* Start Given passage *

Kern des Energiegesetzes: der Ersatz von Öl- und Gasheizungen. Bild: adobestock

Alternativlose Notwendigkeit oder Bürokratiemonster?

Von: Sacha Beuth

18. Oktober 2021

Urnengang: Am 28. November entscheidet das Stimmvolk des Kantons Zürich über das vom HEV eingereichte Referendum gegen die Änderung des Energiegesetzes. Die Änderung beinhaltet, dass Öl- und Gasheizungen am Ende ihrer Lebensdauer durch klimaneutrale Heizungen ersetzt werden müssen. Im Vorfeld des Urnengangs hat das «Tagblatt» Jacqueline Badran (59), SP-Nationalrätin und Geschäftsführerin eines Web-Dienstleisters und Ueli Bamert (42), SVP-Kantonsrat und Swissoil-Geschäftsführer, zu einem Rededuell geladen. Badran wirbt für ein Ja, da die Änderung dringend nötig und alternativlos sei. Bamert setzt sich wegen der Kosten und des bürokratischen Mehraufwands für ein Nein ein.

* End Given passage *
* Start Data provided *

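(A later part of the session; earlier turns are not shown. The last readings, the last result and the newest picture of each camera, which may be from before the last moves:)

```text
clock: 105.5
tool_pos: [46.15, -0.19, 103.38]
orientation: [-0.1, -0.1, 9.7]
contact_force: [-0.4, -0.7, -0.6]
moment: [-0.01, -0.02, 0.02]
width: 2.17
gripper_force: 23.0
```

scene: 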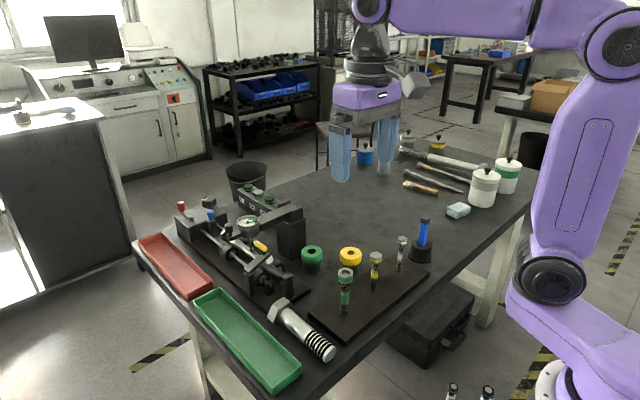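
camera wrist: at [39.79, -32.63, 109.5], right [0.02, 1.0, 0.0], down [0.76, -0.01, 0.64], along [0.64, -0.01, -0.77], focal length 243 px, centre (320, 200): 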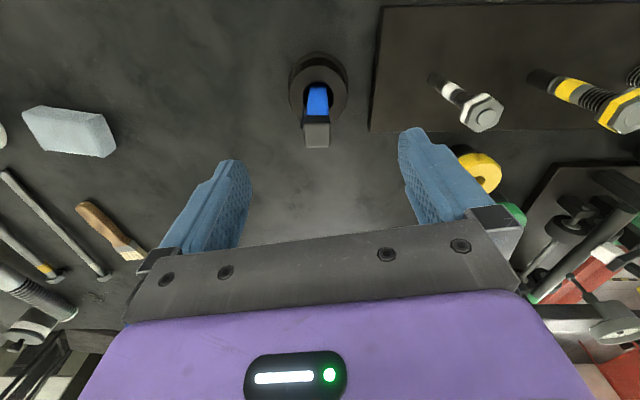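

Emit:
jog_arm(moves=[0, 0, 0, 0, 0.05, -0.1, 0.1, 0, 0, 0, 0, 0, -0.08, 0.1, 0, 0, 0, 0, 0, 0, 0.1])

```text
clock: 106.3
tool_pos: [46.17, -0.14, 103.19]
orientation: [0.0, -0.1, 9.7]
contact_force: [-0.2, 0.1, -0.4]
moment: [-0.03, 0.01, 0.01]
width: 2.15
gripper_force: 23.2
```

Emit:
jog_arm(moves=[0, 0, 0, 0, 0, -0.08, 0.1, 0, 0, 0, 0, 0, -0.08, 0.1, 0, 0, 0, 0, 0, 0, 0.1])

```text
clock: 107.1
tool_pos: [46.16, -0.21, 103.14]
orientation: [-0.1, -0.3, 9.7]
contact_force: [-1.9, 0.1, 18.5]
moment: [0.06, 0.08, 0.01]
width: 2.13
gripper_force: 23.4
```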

* End Data provided *

Exercise goal: Could you quote the given passage from "Kern des Energiegesetzes: der" up to and including "ein Nein ein."?

Output of the exercise:
Kern des Energiegesetzes: der Ersatz von Öl- und Gasheizungen. Bild: adobestock

Alternativlose Notwendigkeit oder Bürokratiemonster?

Von: Sacha Beuth

18. Oktober 2021

Urnengang: Am 28. November entscheidet das Stimmvolk des Kantons Zürich über das vom HEV eingereichte Referendum gegen die Änderung des Energiegesetzes. Die Änderung beinhaltet, dass Öl- und Gasheizungen am Ende ihrer Lebensdauer durch klimaneutrale Heizungen ersetzt werden müssen. Im Vorfeld des Urnengangs hat das «Tagblatt» Jacqueline Badran (59), SP-Nationalrätin und Geschäftsführerin eines Web-Dienstleisters und Ueli Bamert (42), SVP-Kantonsrat und Swissoil-Geschäftsführer, zu einem Rededuell geladen. Badran wirbt für ein Ja, da die Änderung dringend nötig und alternativlos sei. Bamert setzt sich wegen der Kosten und des bürokratischen Mehraufwands für ein Nein ein.